— Begin PASSAGE —
Completion of tender before restructure
-
Sanpoint seeks to make a case that V8 Holdings breached cl 10.1(b) by limiting the time for the tender process to a shorter time than was usual or appropriate, in order for V8 Holdings to decide what to do following the tender (being to decide whether to compensate Sanpoint for the surrender of the REC under cl 10.1(c)) in order to facilitate the subsequent completion of the restructure negotiations between Archer and the remaining Teams, which was essentially for the benefit of the remaining Teams rather than Sanpoint. Alternatively, Sanpoint claimed that V8 Holdings should have extended the tender period to capture the benefit of the initial restructure agreement that was struck between Mr Mehrotra and the Teams (but subsequently abandoned by Archer).
-
In my view Sanpoint is precluded by the terms of its cross claim from making either of these claims.
-
First, neither claim is specifically pleaded in the cross claim.
-
Secondly, Sanpoint was specifically warned during its oral opening that it was exceeding the boundaries of its pleaded claim (see par 89 above). Sanpoint did not seek to amend its cross claim.
-
Thirdly, I am satisfied that the parties (and in particular V8 Holdings) did not contest these claims in any substantial way, and I accept the assurance from senior counsel for V8 Holdings that they raise evidentiary questions that had not been addressed by V8 Holdings’ witnesses or its documentary evidence.
-
In terms of the principles discussed by the Court of Appeal in the Ingot Capital Investments case, set out above at par 102, Sanpoint should be confined to its pleaded case.
— End PASSAGE —
— Begin SUPPLIED INFORMATION —
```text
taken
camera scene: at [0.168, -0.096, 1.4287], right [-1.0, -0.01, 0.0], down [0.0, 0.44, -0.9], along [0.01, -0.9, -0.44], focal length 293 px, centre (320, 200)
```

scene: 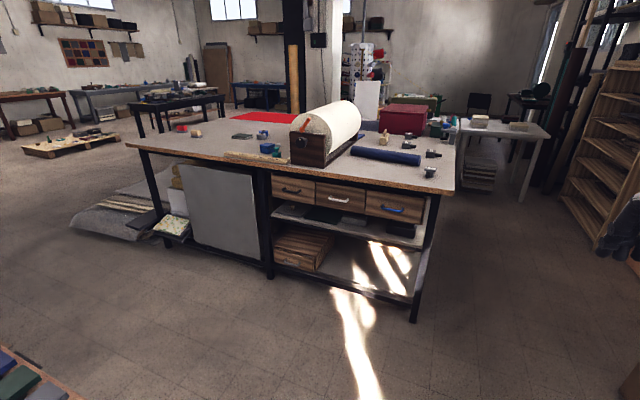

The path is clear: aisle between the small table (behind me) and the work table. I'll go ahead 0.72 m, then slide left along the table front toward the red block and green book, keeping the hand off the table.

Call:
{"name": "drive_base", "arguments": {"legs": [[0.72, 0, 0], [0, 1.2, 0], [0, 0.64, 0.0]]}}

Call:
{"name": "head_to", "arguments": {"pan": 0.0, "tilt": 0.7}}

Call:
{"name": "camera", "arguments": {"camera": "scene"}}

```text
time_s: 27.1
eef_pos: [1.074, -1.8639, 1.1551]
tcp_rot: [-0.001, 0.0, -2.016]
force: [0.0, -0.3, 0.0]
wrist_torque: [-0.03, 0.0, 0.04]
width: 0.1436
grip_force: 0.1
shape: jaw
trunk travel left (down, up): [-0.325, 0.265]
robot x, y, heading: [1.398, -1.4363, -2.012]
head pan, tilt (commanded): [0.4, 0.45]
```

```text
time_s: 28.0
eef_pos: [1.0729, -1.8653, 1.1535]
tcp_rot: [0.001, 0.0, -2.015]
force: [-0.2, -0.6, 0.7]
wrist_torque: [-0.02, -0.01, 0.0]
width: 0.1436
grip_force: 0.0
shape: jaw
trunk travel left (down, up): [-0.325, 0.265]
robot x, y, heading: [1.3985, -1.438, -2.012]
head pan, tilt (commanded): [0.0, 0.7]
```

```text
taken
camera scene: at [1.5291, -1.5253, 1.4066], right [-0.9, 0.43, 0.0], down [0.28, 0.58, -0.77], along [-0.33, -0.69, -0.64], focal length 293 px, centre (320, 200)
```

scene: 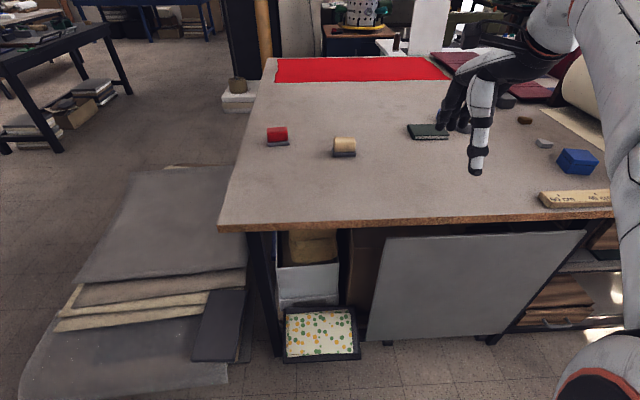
— End SUPPLIED INFORMATION —
— Begin SUPPLIED INFORMATION —
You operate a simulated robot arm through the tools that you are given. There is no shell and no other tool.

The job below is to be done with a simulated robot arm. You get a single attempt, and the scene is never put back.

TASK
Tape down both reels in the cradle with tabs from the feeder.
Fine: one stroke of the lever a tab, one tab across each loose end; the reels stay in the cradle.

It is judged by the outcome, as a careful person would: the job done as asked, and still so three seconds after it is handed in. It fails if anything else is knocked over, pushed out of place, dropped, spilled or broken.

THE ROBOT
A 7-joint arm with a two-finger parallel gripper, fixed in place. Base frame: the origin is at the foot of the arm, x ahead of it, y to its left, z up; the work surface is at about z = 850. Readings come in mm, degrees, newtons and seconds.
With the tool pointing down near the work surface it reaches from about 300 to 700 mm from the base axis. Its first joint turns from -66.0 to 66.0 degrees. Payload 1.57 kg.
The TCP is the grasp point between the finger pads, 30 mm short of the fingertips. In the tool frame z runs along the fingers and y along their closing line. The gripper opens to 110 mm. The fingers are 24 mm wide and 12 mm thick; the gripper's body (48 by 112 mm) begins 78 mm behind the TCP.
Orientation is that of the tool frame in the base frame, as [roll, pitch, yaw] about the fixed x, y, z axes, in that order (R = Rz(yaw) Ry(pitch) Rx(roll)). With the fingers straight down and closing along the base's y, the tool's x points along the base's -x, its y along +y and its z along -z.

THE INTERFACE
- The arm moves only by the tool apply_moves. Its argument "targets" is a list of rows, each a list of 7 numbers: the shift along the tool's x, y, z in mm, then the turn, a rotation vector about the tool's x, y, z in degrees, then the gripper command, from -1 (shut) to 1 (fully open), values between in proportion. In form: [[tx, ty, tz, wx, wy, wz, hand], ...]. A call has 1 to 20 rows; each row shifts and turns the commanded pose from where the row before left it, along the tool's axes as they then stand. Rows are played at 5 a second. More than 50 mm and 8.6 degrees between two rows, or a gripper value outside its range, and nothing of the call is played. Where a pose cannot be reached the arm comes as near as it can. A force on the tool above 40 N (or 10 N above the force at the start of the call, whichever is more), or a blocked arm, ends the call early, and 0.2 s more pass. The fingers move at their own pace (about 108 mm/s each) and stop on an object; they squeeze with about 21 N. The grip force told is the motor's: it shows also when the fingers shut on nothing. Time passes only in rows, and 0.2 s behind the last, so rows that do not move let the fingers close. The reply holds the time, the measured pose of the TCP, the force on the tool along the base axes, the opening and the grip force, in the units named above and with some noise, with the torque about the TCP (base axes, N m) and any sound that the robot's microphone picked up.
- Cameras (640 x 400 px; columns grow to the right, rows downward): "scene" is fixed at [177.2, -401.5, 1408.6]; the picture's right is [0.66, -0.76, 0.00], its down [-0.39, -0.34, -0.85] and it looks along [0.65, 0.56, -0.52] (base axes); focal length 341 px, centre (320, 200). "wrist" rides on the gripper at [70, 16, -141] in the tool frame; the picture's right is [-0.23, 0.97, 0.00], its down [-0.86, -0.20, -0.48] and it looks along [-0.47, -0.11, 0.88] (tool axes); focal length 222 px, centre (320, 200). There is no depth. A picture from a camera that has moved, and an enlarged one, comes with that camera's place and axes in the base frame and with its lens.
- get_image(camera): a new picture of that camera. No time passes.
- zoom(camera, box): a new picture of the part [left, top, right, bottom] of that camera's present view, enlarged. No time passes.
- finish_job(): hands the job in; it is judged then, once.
— End SUPPLIED INFORMATION —
— Begin SUPPLIED INFORMATION —
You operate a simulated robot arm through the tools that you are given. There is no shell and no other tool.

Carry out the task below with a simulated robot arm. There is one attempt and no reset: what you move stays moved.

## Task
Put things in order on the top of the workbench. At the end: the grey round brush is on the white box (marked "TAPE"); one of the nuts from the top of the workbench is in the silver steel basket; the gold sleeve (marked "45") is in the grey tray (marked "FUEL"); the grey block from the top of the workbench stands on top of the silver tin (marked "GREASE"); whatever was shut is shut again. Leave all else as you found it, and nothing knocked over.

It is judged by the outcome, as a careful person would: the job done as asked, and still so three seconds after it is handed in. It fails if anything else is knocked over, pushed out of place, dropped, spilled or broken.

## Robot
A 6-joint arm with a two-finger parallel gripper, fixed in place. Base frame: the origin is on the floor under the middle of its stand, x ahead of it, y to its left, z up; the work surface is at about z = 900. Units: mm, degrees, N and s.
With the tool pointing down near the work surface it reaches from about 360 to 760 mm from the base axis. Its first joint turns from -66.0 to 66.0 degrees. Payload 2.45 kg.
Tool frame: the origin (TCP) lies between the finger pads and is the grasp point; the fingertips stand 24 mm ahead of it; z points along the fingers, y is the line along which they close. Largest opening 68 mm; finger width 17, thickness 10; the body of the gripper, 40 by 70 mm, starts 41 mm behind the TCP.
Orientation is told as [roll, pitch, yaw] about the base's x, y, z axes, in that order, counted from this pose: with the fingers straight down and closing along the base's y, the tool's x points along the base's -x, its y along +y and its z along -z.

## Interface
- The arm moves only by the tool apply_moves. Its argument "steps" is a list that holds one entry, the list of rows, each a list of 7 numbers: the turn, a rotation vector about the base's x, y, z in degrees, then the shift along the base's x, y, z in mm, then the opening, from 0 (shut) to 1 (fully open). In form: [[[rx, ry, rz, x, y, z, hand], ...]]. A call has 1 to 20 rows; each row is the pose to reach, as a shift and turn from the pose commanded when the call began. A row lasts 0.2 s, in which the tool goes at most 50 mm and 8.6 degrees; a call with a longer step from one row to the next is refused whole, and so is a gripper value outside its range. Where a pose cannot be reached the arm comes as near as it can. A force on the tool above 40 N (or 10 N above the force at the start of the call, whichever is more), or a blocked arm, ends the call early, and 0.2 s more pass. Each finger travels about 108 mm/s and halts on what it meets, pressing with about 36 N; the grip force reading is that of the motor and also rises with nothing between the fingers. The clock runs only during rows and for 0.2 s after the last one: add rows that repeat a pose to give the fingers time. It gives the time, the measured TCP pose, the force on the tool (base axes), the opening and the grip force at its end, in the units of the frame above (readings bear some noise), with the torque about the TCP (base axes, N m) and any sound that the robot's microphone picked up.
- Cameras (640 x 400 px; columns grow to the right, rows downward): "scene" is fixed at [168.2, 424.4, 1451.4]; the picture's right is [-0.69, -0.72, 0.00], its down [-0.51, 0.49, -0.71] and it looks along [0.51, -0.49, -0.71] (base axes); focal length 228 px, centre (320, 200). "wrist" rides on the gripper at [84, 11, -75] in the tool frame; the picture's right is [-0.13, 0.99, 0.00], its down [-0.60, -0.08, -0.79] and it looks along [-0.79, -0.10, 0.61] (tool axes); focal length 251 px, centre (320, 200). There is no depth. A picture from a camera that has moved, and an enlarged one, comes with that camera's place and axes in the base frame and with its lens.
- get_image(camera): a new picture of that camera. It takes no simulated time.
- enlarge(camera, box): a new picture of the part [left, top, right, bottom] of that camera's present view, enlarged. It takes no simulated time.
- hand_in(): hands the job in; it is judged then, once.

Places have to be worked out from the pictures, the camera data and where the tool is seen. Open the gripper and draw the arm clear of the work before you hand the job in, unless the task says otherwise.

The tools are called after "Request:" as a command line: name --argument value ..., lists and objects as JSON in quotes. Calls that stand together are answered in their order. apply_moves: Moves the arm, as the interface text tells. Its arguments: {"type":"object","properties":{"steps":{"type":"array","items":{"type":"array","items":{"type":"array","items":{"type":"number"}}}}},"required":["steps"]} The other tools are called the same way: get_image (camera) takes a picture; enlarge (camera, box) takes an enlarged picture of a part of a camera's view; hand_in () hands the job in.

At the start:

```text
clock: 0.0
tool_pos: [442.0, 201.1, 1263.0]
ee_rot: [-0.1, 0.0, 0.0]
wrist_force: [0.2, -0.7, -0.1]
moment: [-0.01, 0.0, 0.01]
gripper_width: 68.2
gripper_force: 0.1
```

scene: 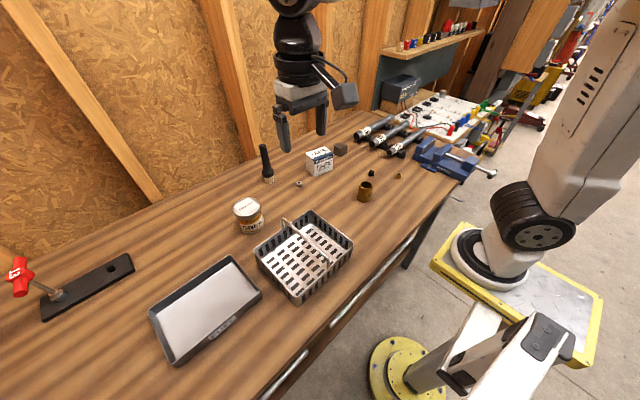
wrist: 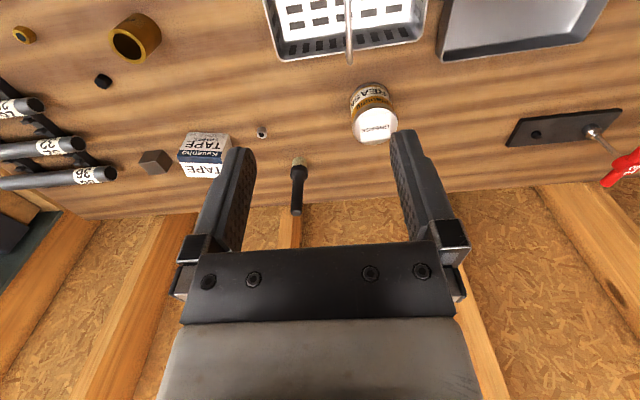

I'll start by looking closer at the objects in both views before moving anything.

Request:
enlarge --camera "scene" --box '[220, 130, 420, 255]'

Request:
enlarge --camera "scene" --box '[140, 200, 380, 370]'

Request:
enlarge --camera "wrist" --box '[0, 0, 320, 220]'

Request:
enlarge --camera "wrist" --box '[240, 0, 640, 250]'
— End SUPPLIED INFORMATION —
◆ **BRIEF**:
Carry the passage on from its last sentence.

◆ **RESPONSE**:
-
The evidence (such as it is) does establish that Mr Hogarth at least initially thought that the tender process was too short. It also establishes that the board of V8 Holdings decided to complete the tender process before the remaining Teams and Archer finally addressed the terms of the restructure in earnest. The restructure was agreed in principle soon after the tender period ended (before the CEO of Archer intervened and rejected the tentative agreement, with the result that it was replaced by a materially different one in October 2014).
-
However, it would not follow from those circumstances alone that it would be a breach by V8 Holdings of cl 10.1(b) for it to decide to complete the tender process before the terms of any restructure were agreed.
-
There was no certainty that Archer and the remaining Teams would ever reach an agreement on the restructure, even though all interested parties probably thought that a restructure had to be agreed because the alternative of the collapse of V8 Supercars racing was unthinkable.
-
Any delay by V8 Holdings of the tender process until a restructure agreement had been made may have been indefinite. As it is, the delay would have had to be to at least October 2014.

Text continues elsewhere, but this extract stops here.